** Problem description **
Could you quote the passage provided from "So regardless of" up to and including "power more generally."?

** Passage provided **

So regardless of Kiriakou’s motive, to argue for the legitimacy of his prosecution as events have transpired is to distract from the larger system in which the government uses secrecy to avoid legal consequences for its own crimes–regardless of what that does for justice.

And it’s not just with Gitmo detainees’ lawyers that the government has withheld information to prevent justice being done. It did that with al-Haramain, the Maher Arar suit, Jeppesen Dataplan–the list of times when the government has claimed something, even a widely known fact, is super duper secret just so it can’t be sued or prosecuted is getting quite long and tired. And, of course, it continues to do it with the Anwar al-Awlaki killing, preferring inconsistent claims of Glomar and state secrets to full accounting not just of Awlaki’s killing, but of the claims about Presidential power more generally.

As it becomes clearer and clearer that the government, at times, wields claims of secrecy precisely to void the principle that says no man is above the law, it gets more and more cynical for the government to, at the same time, prosecute others for violating this asymmetrical system of secrecy.

** Information supplied **
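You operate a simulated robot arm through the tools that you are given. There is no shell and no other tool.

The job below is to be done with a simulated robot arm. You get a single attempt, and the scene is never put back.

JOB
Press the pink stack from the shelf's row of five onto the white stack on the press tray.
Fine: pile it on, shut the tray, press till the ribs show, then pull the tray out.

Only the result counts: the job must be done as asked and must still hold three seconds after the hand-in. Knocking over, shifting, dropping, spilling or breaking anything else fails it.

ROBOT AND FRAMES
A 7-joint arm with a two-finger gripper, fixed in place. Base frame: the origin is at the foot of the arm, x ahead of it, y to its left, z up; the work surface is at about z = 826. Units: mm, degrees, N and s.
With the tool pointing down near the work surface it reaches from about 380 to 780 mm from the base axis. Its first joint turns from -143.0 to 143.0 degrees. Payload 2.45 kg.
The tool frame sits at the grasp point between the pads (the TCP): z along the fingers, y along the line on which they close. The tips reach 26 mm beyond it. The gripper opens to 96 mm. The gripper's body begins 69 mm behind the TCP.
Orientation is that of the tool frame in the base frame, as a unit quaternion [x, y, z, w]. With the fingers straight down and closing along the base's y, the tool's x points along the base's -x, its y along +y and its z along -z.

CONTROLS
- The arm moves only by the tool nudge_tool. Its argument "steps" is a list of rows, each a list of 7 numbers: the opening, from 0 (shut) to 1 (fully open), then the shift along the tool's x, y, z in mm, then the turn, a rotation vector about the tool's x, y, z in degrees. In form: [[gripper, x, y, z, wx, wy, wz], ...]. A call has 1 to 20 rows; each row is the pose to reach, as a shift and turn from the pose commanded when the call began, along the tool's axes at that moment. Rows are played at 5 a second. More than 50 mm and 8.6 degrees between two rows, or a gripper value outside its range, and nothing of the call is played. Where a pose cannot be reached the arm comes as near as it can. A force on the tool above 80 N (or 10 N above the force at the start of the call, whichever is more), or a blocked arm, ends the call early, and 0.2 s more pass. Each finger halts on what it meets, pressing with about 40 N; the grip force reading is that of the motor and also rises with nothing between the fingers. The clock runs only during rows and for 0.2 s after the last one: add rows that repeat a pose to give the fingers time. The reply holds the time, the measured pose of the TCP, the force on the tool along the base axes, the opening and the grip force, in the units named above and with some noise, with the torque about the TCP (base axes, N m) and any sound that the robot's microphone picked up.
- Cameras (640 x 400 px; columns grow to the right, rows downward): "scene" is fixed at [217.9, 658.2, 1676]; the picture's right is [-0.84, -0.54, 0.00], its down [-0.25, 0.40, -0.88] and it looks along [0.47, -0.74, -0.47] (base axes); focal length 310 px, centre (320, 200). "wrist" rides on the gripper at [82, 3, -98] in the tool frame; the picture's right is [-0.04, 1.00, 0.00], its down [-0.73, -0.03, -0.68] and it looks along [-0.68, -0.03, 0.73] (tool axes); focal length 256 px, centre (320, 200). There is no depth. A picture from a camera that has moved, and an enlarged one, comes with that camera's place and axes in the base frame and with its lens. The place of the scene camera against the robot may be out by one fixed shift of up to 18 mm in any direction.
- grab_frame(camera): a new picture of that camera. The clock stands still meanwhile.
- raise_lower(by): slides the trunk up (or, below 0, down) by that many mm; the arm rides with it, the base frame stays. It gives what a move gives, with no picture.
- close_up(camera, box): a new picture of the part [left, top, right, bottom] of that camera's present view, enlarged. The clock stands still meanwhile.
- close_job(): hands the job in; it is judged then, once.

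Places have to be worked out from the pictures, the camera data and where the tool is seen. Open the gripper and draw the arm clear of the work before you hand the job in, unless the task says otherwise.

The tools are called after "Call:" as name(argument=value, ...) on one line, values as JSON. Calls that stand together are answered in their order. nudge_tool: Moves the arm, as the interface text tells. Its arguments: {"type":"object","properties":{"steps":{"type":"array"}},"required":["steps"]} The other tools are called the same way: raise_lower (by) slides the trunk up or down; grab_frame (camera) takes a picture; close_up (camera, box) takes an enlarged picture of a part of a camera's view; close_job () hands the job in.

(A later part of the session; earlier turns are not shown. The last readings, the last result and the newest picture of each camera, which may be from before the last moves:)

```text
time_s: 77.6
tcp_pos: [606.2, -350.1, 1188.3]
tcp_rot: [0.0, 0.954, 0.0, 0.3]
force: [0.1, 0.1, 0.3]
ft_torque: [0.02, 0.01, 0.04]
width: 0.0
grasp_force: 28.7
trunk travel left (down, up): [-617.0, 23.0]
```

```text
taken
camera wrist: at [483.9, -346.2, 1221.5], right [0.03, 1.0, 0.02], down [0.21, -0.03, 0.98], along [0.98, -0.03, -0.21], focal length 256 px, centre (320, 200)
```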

** Output of the exercise **
So regardless of Kiriakou’s motive, to argue for the legitimacy of his prosecution as events have transpired is to distract from the larger system in which the government uses secrecy to avoid legal consequences for its own crimes–regardless of what that does for justice.

And it’s not just with Gitmo detainees’ lawyers that the government has withheld information to prevent justice being done. It did that with al-Haramain, the Maher Arar suit, Jeppesen Dataplan–the list of times when the government has claimed something, even a widely known fact, is super duper secret just so it can’t be sued or prosecuted is getting quite long and tired. And, of course, it continues to do it with the Anwar al-Awlaki killing, preferring inconsistent claims of Glomar and state secrets to full accounting not just of Awlaki’s killing, but of the claims about Presidential power more generally.